SELECTED EXTRACT:
As with Monday’s post, the queries shown below are queries that people used to find content on SEO Theory. The user experience would have been determined by which articles the search engines presented to visitors, but in some cases I think the people found nothing substantive. These type of long-tail queries underscore just how important it is to understand that search engines don’t always produce the right answer, and that people don’t always just visit one result.

How Many Anchor Text Links Do I Need? - There appears to be no content that directly addresses this question, which I admit is somewhat poorly phrased. I think the searcher wants to know how many text links they need for their site. Of course, that’s a highly subjective question. Some SEOs would blithely say “as many as you can get” (and they would be wrong to say so because at some point you’ll hit the top of your targeted query and you won’t need any more links).

As a rule of thumb, I generally suggest people develop 10-20 “branding” links — links that just name the site, maybe use its URL as the anchor text. Branding links help you rank for your own name and they help you get crawled. If you cannot rank for your own name with 20 branding links, something is wrong. Maybe you chose a competitive keyword as your site name. That’s not a good strategy. Maybe you got really icky links that don’t pass value.

For competitive queries, you usually need hundreds to thousands of links passing anchor text. What makes a query competitive? When the top ten sites are all beating the keywords to death in their on-page factors and they all have hundreds or thousands of links pointing to them, the query is competitive. SHOULD you build hundreds of links is another question altogether.

I find that to be a time-consuming, inefficient, and exhaustive practice. But that’s just my opinion.

In a hypercompetitive query, you’ll need tens of thousands or maybe hundreds of thousands of links.

How Many Anchor Text Links Per Page - How many outbound links per page depends on what the page is doing. Is this a page in a Web directory? Is this a page in your HTML sitemap? Is this a page listing your reciprocal link partners? Is this a page where you’re listing resources for your visitors?

If you’re wondering whether it helps or hinders your search optimization, or what the optimal number of outbound links should be, there is no definitive answer. It depends based on what you’re trying to accomplish. If you’re worried about hoarding PageRank you need to get your head examined.

If, however, you’re trying to create a useful resource for your visitors, then I would suggest that anywhere from 10 to 100 outbound links per page is reasonable.

How Many Backlink One Should Build Per Month - There are so many implicit statements in this question. People who want to know how many backlinks you should build in a month are usually either concerned about where they should stop autospamming other people’s sites with links OR they are concerned with figuring out how many links they need for success.

DATASET EXTRACT:
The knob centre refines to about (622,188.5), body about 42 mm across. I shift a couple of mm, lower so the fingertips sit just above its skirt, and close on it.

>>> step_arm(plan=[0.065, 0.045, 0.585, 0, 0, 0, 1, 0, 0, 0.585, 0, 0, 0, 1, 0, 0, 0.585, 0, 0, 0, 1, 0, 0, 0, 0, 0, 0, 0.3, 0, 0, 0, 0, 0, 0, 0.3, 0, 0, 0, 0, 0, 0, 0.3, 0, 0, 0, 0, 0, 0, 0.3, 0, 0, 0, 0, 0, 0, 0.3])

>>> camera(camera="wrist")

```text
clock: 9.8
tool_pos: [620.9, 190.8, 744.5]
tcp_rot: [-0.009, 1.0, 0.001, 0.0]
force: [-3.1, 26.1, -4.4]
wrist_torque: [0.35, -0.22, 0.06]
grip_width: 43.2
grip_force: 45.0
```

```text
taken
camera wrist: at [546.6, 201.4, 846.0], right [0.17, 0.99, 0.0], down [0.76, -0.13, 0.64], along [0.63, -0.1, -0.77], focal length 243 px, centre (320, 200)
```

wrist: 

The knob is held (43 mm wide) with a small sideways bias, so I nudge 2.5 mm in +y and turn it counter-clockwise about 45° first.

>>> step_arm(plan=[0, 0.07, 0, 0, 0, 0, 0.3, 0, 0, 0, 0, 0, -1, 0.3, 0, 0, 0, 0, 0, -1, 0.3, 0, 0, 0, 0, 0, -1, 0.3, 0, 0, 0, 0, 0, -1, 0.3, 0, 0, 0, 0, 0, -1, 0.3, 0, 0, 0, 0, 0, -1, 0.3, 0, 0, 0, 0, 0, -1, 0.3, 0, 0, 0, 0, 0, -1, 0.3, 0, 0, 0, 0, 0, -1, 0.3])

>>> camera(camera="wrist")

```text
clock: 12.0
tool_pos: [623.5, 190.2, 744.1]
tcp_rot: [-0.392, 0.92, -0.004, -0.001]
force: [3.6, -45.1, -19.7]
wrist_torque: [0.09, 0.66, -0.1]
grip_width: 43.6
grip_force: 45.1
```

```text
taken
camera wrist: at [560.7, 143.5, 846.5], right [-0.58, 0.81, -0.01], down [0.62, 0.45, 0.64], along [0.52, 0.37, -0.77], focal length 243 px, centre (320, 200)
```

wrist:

WORK TO DO:
Extract from the selected extract the words running from "As with Monday’s" to "visit one result.".

RESULT FOR THIS EXERCISE:
As with Monday’s post, the queries shown below are queries that people used to find content on SEO Theory. The user experience would have been determined by which articles the search engines presented to visitors, but in some cases I think the people found nothing substantive. These type of long-tail queries underscore just how important it is to understand that search engines don’t always produce the right answer, and that people don’t always just visit one result.